--- begin Provided data ---

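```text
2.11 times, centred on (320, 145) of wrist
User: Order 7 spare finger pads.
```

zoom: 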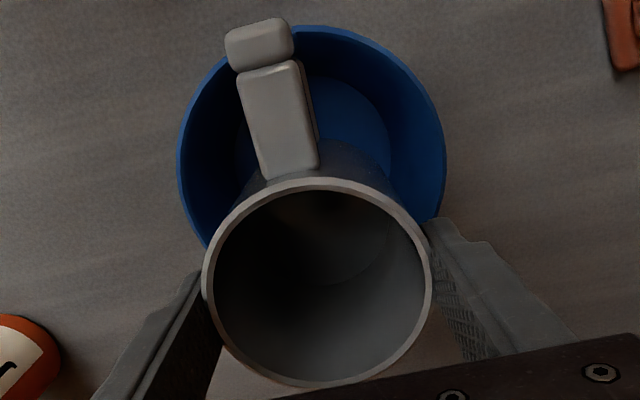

--- end Provided data ---
--- begin Provided data ---

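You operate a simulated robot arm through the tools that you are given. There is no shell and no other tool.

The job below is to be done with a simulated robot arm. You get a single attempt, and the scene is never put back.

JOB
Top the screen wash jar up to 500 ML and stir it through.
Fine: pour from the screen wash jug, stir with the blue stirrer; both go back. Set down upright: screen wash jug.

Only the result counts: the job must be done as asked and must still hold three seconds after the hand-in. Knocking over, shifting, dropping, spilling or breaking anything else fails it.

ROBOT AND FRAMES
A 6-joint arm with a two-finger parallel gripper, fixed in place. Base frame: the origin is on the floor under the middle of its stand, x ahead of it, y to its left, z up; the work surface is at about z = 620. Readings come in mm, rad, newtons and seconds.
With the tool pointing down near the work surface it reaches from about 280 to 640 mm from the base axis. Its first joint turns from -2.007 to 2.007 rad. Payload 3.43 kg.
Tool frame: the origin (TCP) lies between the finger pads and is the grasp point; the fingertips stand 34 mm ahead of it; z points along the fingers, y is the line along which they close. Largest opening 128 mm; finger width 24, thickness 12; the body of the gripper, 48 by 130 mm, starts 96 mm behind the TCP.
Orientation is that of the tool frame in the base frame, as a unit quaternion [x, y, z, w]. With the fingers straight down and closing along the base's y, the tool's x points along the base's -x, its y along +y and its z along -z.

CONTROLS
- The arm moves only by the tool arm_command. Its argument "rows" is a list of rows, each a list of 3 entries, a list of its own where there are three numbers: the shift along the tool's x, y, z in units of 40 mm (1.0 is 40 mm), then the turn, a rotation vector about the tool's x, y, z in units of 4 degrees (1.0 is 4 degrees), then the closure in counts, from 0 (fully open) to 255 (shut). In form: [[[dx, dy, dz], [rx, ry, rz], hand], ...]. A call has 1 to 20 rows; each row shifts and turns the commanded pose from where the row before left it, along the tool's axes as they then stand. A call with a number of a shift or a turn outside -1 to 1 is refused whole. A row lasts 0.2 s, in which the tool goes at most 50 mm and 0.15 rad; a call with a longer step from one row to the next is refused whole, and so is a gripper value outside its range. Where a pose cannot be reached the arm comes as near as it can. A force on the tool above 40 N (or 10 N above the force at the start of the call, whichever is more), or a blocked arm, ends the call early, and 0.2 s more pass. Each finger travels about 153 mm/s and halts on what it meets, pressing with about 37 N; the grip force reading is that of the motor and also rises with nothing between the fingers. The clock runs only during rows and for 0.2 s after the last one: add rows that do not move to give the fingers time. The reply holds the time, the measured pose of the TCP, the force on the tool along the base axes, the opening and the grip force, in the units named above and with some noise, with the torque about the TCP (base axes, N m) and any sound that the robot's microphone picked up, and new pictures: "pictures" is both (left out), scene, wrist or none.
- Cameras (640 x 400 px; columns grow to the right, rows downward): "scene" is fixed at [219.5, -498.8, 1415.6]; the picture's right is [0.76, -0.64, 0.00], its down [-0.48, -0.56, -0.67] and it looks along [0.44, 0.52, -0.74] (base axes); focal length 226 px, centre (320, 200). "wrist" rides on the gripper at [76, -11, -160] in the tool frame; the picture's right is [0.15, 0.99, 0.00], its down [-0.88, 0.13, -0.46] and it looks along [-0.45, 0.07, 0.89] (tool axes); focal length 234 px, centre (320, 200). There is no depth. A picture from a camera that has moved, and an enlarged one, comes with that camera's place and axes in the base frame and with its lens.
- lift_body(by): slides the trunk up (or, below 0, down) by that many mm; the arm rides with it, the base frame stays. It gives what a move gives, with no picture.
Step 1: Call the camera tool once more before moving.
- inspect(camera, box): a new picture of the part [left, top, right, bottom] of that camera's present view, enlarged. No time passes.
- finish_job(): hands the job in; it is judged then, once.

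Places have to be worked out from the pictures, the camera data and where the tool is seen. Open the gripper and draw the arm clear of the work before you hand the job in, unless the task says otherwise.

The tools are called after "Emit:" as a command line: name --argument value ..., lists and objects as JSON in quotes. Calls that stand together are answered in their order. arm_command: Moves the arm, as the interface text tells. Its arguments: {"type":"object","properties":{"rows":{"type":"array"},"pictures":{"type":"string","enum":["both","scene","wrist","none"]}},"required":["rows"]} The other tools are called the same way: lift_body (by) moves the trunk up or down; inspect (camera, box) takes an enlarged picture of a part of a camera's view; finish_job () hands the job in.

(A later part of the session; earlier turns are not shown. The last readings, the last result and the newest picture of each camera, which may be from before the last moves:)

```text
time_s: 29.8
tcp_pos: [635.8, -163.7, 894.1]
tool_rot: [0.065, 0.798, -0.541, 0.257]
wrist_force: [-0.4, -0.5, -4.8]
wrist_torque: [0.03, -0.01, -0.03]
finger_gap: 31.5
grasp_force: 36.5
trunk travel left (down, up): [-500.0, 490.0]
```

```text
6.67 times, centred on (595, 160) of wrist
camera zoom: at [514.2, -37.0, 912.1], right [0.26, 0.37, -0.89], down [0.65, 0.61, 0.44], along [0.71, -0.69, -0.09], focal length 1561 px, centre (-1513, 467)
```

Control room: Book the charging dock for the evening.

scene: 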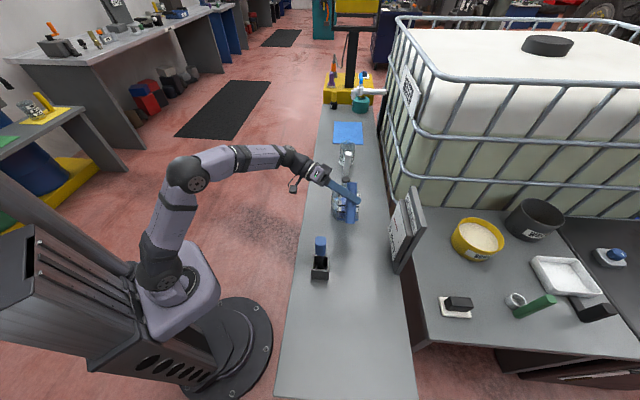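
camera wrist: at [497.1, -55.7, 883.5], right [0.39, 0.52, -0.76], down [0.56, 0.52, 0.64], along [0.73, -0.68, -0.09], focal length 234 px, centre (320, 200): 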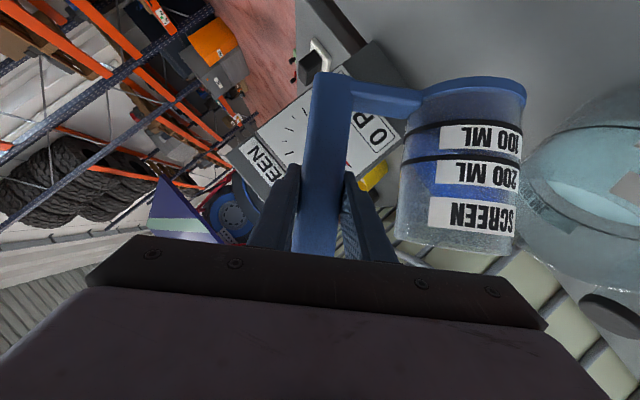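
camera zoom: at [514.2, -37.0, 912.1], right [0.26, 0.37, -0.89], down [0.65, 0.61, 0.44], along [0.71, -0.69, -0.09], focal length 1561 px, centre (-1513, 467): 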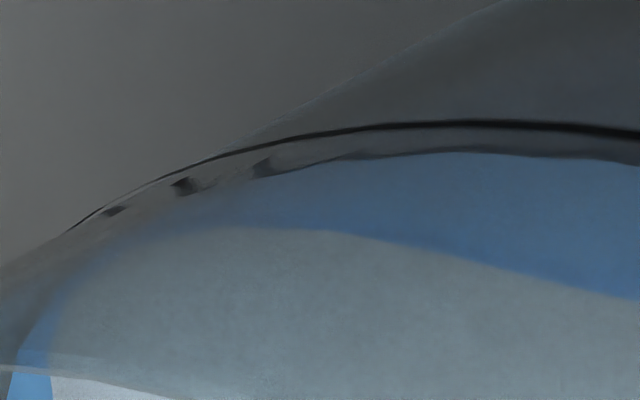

--- end Provided data ---

**What to do**
Copy down every line of the material above that includes the string "tools".

**Result of the task**
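You operate a simulated robot arm through the tools that you are given. There is no shell and no other tool.
The tools are called after "Emit:" as a command line: name --argument value ..., lists and objects as JSON in quotes. Calls that stand together are answered in their order. arm_command: Moves the arm, as the interface text tells. Its arguments: {"type":"object","properties":{"rows":{"type":"array"},"pictures":{"type":"string","enum":["both","scene","wrist","none"]}},"required":["rows"]} The other tools are called the same way: lift_body (by) moves the trunk up or down; inspect (camera, box) takes an enlarged picture of a part of a camera's view; finish_job () hands the job in.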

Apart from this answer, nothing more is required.